Southern California coastal mountain watersheds are characterized by a Mediterranean climate, sandy soil, shallow rock, flashy hydrologic responses and drought tolerant vegetation such as oak and chaparral. The geological condition in this area may fit the requirement condition of ‘fill & spill’ hypothesis of subsurface flow generation mechanism. We adapted ‘fill & spill’ submodel in an eco-hydrologic model, Regional Hydro-Ecologic Simulation system (RHESSys), implemented it in the semi-arid area, and compare its model performance with the traditional ‘continuous transmissivity’ model which assume the soil hydraulic conductivity follows a continuous exponential function. Our results show that in the recession period, the modeled discharge from ‘fill & spill’ model dropped much faster than the one from ‘continuous transmissivity’ model, and fit the observed discharge data better. ‘Fill & spill’ model is also less sensitive to small precipitation events, and tends to increased estimates of peak flow. Assessment of whether peak flow responses by the ‘Fill & spill’ model are a better representation of observed dynamics is challenging given that peak flow observed data is prone to uncertainties from different sources such as heterogeneity in precipitation distribution and errors in stream gauge stations, and may not reflect the true hydrologic response of watershed behavior. In summary, model assessments show that the ‘fill & spill’ model results in substantially different recession behavior and that, for the study watershed, the ‘fill & spill’ model may be a better predictor of the watershed hydrologic responses to precipitation events better than ‘continuous transmissivity’ model.

The long dry summer and cool wet winter of semi-arid climate in the undeveloped watersheds results in uneven vertical distribution of nitrate, with most of the nitrate concentrated at surface layer and limited in the deep soil.
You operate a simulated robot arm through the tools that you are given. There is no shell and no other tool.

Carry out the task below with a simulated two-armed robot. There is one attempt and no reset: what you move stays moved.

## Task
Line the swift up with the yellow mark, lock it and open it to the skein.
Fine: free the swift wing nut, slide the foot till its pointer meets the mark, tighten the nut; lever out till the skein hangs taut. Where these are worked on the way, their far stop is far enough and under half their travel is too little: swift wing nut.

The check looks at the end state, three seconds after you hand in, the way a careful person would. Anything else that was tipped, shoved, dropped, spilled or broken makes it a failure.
In our conceptual model, we showed that the vertical distribution of nitrate and its interaction with soil hydraulic conductivity controls the nitrate concentration-discharge patterns in the downstream. The uneven distribution of nitrate tends to produce an enrichment pattern, and the more evenly distributed nitrate will lead to a stable or weak dilution. In the eco-hydro model, we tested a combination of different hydraulic conductivity and vertical distribution of soil nitrate. Results show that at both patch and watershed scales, nitrate concentration-discharge patterns are sensitive to the hydraulic conductivity and vertical distribution of soil nitrate. In patch scale, modeling results match with the conceptual model. In watershed scale, because of the lateral replenishment of nitrate, concentration-discharge patterns are more complex and showing a 2-stage pattern with a transition point where patterns shift from enrichment to dilution. The hydraulic conductivity controls the transition point, and the interactions between conductivity and vertical nitrate distribution still affects the concentration-discharge pattern. This result is different from previous researches, which attributes the enrichment and dilution in the nitrate concentration-discharge relationship as the consequences of lateral expansion and contraction of saturated area. Our results indicate that, besides the analysis from horizontal hydrologic connectivity, the distribution of nitrate in the vertical direction and its interaction with the hydraulic conductivity also contributes to the nitrate concentration-discharge pattern.

The urbanization and expansion of impervious areas have great impact on the downstream nitrate concentration. Previous studies focus on the impact of impervious surface on collecting nitrate and other pollutant. How the water availability in vegetated area affecting the nitrate concentration in urban area is less well known and may be particularly important in semi-arid regions. Our results show that the total impervious area (TIA), effective impervious area (EIA), and vegetation types all have impacts on the downstream nitrate concentration. The TIA and EIA control the water availability in the vegetated land. The reduced TIA and EIA will increase the water availability in vegetated land and decrease the stream flow. As growth of vegetation and microbial activity in semi-arid areas is water limited, increased water availability can lead to more nitrate uptake by plant, but may also lead to increased nitrate released through soil decomposition processes. Results show that, the impact of the enhanced vegetation uptake is the dominant factor and consequently reducing TIA and EIA generally tends to reduce downstream nitrate flux and concentration. In some cases, however, the impact of a reducing EIA on reducing the stream discharge may offset the influence from the enhanced plant nitrate uptake and increase the nitrate concentration. These results suggest that improve water quality in urbanizing regions, a low EIA will generally but not always reduce nitrate concentration and the magnitude of this effect varies strongly with TIA and vegetation type. Thus the design of effective strategies may be improved by model-based assessments that account for interactions among EIA, TIA, and vegetation types. These findings are specific to semi-arid regions where additional water availability has great impacts. In humid environment where the biochemical activities are generally not water limited, some of the interactions in this study may not occur.